Jeff Duntemann's Contrapositive Diary Rotating Header Image

February 22nd, 2009:

Glites, Gliders, and North Pacific Products

When I was a freshman in high school, I remember picking up an odd paper kite at Walgreen’s. It was called a Glite, and was billed as a “gliding kite.” I was intrigued, and as it might have cost as much as 35c, I was willing to try it. The instructions indicated that even on a completely calm day, you could pull it aloft on a string, let the string go slack, and it would glide gracefully to the ground.

I never tried that; completely calm days were unusual where I grew up. However, I did try just tossing it horizontally, and it flew better as a glider than a lot of the small balsa wood gliders I’d played with over the years. Unlike the diamond bow kites I’d always flown, the Glite had a center of gravity a lot farther forward, giving it the balance of a glider rather than that of a conventional kite. Its two lead edges were relatively thick wooden dowels, as was its spine, making it a lot heavier than most kites as well.
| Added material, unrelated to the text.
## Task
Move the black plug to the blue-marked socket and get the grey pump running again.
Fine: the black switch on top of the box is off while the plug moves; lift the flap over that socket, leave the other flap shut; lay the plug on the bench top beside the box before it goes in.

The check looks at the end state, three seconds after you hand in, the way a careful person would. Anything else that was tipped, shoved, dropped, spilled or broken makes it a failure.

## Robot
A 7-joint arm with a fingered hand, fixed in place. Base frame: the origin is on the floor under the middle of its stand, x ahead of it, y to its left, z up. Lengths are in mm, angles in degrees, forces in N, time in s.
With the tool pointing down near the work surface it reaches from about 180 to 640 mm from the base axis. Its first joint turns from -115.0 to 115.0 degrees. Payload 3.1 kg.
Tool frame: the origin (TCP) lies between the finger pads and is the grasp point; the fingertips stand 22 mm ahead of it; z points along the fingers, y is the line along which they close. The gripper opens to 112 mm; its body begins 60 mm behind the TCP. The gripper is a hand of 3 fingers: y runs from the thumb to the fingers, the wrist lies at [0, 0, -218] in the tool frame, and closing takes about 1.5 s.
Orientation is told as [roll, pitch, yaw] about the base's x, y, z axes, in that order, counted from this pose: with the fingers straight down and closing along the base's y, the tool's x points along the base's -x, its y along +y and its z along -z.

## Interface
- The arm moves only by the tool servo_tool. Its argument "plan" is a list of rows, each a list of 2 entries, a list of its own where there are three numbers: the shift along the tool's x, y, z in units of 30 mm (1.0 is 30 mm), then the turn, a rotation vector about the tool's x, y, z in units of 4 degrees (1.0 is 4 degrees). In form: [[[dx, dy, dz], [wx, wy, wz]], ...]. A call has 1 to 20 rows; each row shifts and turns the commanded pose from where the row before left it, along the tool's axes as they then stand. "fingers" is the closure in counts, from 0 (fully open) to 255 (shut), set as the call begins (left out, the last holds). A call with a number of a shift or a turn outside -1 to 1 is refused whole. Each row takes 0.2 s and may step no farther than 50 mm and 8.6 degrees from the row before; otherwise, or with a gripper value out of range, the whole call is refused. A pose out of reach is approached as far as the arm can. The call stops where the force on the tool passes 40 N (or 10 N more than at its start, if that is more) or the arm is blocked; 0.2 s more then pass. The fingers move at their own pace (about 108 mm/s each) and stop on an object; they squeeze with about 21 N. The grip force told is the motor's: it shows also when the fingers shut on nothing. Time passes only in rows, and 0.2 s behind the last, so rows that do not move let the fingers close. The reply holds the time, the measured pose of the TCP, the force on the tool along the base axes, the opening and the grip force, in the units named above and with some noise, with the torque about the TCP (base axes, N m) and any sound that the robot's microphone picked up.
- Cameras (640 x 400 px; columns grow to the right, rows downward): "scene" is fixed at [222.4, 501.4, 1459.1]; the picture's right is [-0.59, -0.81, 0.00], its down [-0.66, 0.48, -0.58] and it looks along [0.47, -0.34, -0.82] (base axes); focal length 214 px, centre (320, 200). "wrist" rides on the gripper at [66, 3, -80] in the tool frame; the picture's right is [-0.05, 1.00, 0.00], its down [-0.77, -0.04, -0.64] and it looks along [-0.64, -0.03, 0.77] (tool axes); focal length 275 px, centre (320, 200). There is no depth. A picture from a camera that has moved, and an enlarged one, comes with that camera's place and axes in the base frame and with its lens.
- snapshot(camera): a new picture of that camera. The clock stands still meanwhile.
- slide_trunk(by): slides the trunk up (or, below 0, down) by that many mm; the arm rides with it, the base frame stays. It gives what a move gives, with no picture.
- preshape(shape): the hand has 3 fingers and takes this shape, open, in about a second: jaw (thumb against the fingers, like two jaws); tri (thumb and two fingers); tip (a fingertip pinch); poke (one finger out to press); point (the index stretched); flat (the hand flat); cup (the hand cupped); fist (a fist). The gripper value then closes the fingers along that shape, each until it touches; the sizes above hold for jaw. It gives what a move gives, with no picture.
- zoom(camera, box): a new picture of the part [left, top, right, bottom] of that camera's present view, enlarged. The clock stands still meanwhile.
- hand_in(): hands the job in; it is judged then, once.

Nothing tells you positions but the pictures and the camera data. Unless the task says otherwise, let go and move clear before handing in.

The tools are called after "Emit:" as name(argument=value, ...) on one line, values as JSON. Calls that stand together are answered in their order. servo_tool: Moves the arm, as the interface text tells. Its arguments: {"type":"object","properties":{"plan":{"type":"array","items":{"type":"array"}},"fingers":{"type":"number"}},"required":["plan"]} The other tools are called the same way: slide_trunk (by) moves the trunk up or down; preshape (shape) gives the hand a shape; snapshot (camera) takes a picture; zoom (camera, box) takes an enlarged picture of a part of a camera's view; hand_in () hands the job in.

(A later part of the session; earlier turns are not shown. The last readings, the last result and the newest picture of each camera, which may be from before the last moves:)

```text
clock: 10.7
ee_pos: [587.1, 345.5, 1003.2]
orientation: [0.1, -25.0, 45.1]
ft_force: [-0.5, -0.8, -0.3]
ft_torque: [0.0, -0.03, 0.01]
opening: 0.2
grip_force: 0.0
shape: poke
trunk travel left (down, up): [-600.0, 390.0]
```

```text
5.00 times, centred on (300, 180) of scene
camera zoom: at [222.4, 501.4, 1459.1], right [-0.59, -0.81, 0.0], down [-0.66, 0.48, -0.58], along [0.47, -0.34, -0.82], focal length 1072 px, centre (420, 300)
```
It’s a shame it didn’t fly better as a kite. The one day I did try to fly it kite-style, there was a nasty wind, and my Glite looped helplessly in the air over the Edison schoolyard before ending up in the low branches of one of the kite-eating trees that stood in the parkway up and down the full length of the school property. I managed to get it down, but tore the sail badly in the process. It sat in my corner of the basement awaiting repapering, but I never got around to it and eventually threw it out.

I always wondered who made the Glite and how long the product had been on the market, though never badly enough to spend any time searching. Earlier today I spotted a paper Glite on eBay, and the seller kindly sent me the patent number printed on the sail. This led me to US Patent #3,276,730, which had been granted to Charles H. Cleveland of North Pacific Products of Bend, Oregon, in 1966. The irony is that the patent is titled “Tailless Kite,” when in fact the damned thing needed a tail pretty badly. Interestingly, the patent text does not mention the device’s gliding ability at all; Cleveland must have discovered that later on, or perhaps did not consider it a patentable aspect of the product.
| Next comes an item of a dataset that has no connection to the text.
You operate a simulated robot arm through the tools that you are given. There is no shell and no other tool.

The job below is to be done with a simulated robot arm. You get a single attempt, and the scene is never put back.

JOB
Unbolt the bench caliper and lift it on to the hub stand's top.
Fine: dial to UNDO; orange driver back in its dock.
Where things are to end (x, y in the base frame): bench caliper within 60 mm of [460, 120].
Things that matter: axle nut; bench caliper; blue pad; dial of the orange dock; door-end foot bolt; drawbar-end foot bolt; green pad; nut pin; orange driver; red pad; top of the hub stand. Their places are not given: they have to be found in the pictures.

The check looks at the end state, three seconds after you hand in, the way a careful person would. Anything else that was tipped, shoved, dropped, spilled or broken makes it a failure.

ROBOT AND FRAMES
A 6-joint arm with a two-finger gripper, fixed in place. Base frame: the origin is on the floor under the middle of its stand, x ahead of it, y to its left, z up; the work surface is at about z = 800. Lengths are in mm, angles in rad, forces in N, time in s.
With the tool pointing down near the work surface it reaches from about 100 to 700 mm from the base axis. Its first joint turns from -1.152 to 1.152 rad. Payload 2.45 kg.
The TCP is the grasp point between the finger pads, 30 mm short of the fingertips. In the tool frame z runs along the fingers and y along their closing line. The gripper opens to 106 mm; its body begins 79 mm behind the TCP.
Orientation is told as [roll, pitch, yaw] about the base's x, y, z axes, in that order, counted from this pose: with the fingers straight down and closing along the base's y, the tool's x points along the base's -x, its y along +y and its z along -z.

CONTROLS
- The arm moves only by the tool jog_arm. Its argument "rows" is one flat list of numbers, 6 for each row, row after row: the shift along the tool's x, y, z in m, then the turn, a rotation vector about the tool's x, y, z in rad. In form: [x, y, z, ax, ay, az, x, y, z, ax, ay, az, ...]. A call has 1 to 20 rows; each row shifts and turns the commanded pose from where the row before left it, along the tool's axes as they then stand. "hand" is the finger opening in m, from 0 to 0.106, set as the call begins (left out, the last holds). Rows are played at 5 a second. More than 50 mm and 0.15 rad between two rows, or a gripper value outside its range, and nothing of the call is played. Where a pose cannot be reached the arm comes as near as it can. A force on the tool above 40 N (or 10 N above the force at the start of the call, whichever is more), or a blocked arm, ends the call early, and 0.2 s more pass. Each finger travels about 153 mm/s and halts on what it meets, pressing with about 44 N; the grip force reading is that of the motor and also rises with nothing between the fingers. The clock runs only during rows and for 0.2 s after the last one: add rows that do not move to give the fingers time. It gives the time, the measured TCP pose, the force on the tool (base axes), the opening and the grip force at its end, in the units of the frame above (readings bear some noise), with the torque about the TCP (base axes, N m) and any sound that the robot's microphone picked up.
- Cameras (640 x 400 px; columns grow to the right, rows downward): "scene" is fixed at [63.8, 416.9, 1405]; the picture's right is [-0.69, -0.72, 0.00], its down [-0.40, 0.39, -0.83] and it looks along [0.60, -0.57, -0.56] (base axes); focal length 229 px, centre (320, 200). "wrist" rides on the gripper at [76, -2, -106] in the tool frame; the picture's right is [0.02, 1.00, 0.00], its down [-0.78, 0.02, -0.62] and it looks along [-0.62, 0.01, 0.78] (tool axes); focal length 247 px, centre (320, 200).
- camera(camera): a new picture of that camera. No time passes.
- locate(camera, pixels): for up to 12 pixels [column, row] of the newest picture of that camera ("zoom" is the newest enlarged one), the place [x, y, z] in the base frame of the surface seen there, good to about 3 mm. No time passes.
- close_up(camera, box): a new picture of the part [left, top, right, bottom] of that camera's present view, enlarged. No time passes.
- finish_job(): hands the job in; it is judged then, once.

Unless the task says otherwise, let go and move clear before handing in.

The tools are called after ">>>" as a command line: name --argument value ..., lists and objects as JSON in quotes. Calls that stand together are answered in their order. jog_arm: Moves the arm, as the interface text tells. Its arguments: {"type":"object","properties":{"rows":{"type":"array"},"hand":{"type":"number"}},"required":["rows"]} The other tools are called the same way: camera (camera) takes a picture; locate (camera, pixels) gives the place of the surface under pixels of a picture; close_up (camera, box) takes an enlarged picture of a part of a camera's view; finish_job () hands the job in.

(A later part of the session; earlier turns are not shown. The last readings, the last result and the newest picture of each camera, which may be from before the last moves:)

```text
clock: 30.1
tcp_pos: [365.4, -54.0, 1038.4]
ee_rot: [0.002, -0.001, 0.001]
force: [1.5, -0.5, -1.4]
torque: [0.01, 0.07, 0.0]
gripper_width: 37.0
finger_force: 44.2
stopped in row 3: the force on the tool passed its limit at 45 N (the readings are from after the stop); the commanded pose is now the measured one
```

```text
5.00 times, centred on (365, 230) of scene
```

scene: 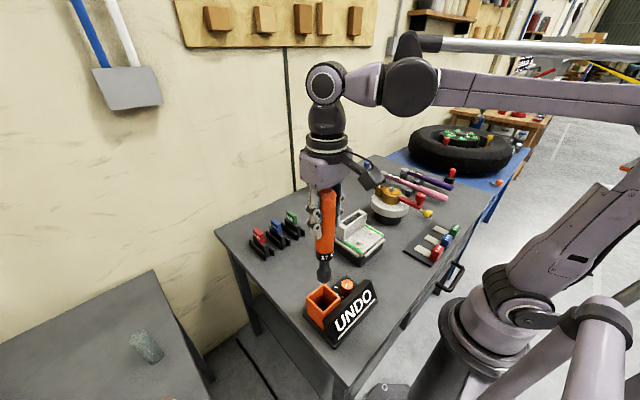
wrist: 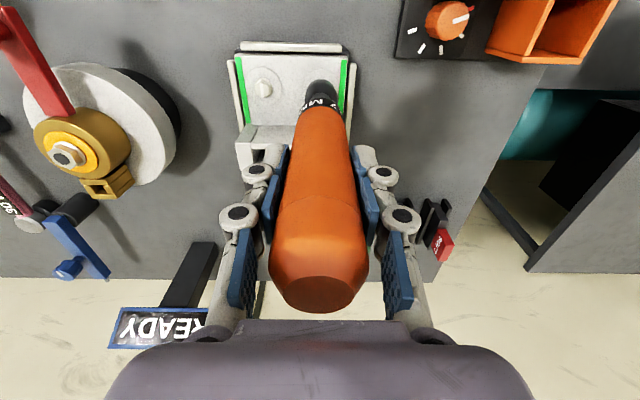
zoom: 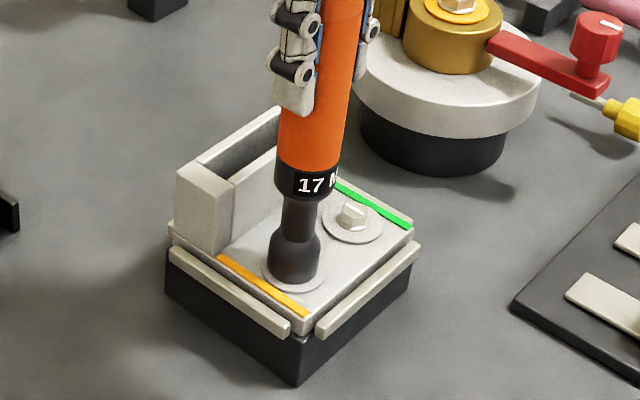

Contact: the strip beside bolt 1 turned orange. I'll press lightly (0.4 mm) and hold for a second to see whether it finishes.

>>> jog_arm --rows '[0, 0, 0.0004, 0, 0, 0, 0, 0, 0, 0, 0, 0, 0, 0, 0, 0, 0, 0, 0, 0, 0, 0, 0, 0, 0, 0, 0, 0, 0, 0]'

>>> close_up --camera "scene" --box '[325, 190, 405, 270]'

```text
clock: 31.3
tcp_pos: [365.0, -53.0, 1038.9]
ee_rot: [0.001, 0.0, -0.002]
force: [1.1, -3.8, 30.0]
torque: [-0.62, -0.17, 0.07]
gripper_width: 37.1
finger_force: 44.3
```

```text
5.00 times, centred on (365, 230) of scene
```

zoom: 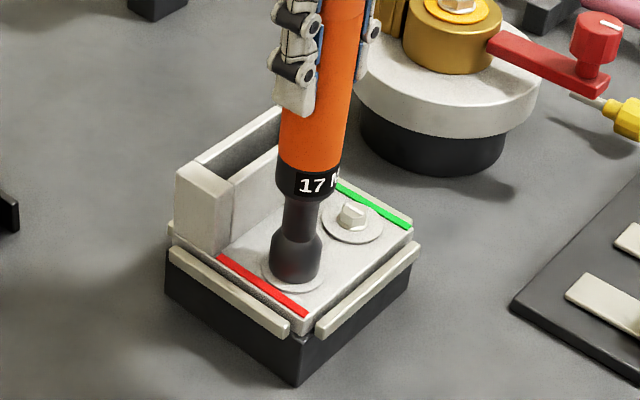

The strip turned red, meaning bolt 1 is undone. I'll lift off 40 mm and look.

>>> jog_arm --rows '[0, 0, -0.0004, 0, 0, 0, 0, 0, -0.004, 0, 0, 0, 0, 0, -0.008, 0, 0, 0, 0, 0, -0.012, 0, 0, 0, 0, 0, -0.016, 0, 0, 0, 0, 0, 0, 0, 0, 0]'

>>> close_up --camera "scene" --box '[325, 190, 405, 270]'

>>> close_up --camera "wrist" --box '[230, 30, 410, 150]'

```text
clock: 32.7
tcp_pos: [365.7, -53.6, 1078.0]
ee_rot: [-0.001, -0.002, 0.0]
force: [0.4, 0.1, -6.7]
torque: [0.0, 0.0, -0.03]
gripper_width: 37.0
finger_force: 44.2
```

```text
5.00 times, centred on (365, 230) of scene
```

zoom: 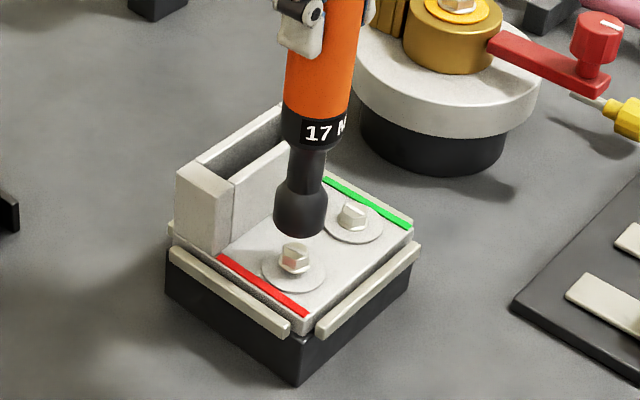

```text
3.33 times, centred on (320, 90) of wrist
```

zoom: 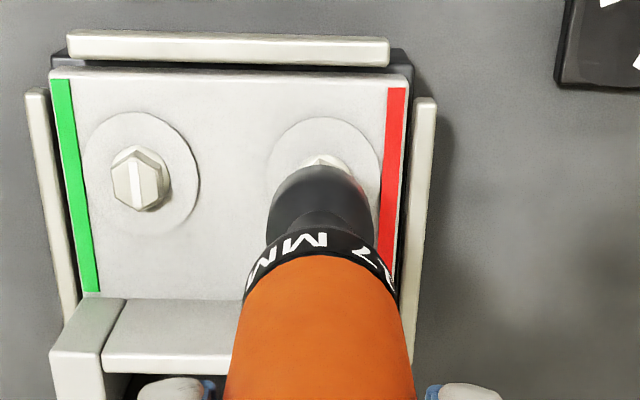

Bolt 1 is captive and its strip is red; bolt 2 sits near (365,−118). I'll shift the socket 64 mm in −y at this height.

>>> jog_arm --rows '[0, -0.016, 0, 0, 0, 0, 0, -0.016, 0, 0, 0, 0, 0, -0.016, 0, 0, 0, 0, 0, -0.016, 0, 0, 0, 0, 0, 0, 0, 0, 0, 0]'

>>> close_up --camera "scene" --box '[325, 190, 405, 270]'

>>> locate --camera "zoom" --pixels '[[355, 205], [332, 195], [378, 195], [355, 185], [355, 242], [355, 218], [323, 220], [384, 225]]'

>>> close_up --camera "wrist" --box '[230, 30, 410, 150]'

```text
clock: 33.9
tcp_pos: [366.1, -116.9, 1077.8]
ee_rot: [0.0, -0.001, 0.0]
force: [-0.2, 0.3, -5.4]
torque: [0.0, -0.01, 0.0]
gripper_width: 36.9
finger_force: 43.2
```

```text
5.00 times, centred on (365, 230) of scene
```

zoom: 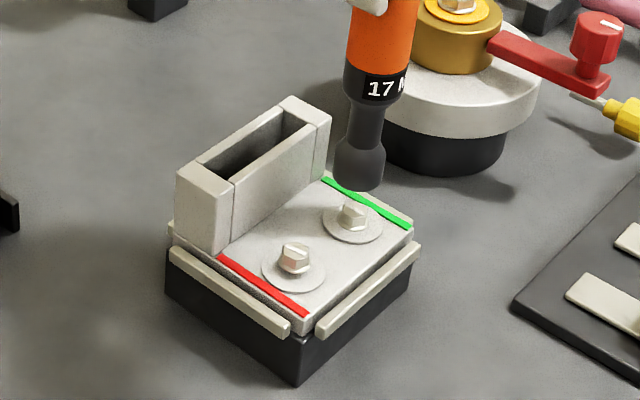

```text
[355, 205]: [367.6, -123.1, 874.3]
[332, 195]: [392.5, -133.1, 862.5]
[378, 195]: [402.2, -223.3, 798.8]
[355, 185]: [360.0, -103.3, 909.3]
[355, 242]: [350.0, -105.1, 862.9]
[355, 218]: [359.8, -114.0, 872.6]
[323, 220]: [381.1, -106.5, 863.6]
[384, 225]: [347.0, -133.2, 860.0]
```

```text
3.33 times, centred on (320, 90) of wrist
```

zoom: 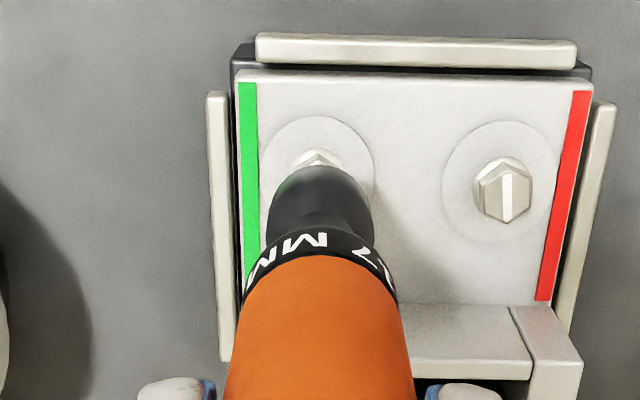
Searching for other inventions patented by Charles H. Cleveland led me to US Patent #2739414, a balsa wood “knock-down toy glider” in which the wings were attached to the fuselage by a short length of plastic extrusion. I recognized it instantly as a species of glider abundant at Bud’s Hardware Store and other places when I was eleven-ish. You could fine-tune the balance of the glider by sliding the red plastic extrusion forward and back along the spine, and I remember that they flew very well, for something that probably cost a quarter. Cleveland liked things that flew; he also patented an oddly cubistic boomarang (which I never saw in a store) and a rubber-band catapault launched glider toy, which I did see once in a hobby shop, though never bought.
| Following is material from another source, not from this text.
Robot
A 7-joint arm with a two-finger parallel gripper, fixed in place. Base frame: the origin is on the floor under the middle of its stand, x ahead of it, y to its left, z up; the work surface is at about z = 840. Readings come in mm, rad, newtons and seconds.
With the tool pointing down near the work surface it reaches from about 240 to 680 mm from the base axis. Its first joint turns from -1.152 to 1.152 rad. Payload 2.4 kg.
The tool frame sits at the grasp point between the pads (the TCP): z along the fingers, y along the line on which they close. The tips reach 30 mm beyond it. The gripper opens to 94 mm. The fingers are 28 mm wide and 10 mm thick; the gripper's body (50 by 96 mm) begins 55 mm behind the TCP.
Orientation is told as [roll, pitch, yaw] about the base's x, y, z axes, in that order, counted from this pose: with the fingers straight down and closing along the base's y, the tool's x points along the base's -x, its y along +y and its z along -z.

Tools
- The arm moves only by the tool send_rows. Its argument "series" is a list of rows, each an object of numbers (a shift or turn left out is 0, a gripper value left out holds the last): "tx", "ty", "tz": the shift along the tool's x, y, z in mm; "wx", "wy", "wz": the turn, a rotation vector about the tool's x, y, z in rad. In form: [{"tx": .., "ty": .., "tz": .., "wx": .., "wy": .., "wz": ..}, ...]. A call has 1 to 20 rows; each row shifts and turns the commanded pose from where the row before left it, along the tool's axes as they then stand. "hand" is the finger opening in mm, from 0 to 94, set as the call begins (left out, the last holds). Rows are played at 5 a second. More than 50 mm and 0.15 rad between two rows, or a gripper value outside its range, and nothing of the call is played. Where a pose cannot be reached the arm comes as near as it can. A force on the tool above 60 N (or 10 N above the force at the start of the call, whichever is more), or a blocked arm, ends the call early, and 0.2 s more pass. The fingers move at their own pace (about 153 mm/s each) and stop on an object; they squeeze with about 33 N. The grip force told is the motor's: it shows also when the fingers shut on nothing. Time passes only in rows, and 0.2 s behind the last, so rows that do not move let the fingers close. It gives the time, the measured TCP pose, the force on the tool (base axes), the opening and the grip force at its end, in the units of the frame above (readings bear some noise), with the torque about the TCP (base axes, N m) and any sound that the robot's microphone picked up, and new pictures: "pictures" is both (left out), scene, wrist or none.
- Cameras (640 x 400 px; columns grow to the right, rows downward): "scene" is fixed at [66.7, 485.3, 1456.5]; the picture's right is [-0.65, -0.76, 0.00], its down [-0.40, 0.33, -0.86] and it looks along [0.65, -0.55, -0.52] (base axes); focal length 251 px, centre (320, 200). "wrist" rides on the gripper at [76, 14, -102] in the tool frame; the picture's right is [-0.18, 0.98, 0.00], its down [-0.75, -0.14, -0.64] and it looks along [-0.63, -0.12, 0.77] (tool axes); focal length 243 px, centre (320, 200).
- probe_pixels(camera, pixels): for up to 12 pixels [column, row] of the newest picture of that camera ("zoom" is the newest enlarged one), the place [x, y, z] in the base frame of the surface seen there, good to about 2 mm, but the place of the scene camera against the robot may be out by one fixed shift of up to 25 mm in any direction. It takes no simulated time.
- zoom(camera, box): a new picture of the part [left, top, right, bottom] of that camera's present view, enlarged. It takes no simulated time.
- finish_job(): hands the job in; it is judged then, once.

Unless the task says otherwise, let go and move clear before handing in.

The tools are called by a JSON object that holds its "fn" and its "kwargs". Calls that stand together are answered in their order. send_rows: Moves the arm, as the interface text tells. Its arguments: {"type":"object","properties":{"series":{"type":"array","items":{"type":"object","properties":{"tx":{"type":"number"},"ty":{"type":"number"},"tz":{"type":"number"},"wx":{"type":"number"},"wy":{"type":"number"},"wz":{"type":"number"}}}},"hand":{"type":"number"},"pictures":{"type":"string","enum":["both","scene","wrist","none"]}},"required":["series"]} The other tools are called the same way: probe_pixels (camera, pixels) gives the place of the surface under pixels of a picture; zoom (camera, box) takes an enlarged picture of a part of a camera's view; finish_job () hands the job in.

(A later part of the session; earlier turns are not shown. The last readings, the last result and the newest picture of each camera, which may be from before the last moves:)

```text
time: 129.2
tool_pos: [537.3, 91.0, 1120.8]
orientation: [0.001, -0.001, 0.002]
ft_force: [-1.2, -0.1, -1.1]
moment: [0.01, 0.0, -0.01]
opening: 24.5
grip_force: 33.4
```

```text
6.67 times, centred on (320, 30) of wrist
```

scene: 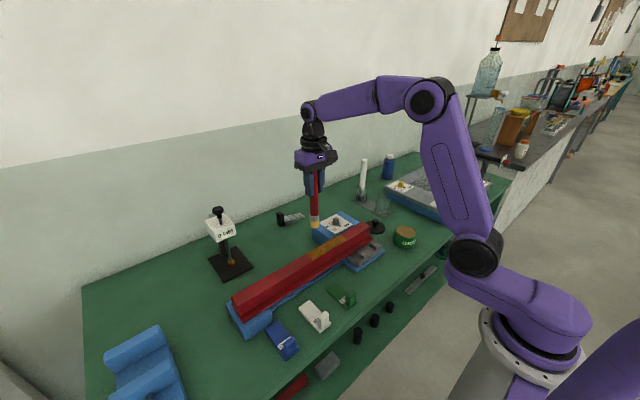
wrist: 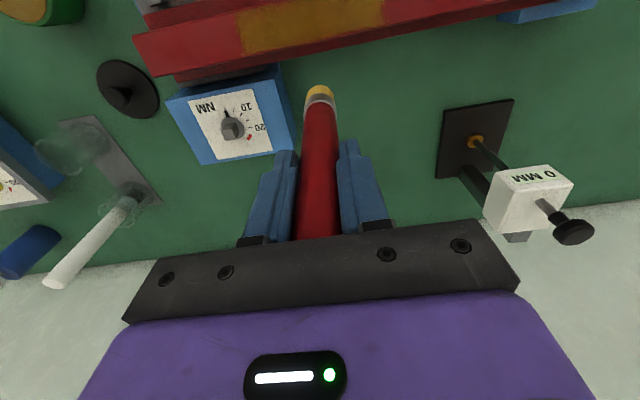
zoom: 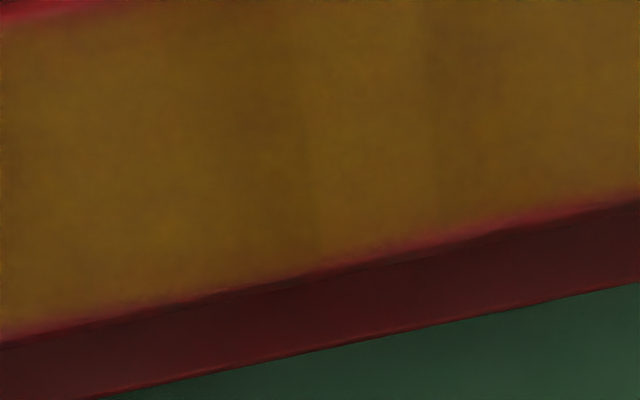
I did a little looking for North Pacific Products, Inc. and found no trace of the firm. A Portland, Oregon lumber products company is now using the name and does not mention toy manufacturing in its history. The SSDI lists a Charles Cleveland whose last residence was Bend, Oregon, and lived from 1917-1982, which would be about right. (His last patent was filed in 1980.) I may buy the Glite and would love to do an article about it; if you know anything else, please pass it along.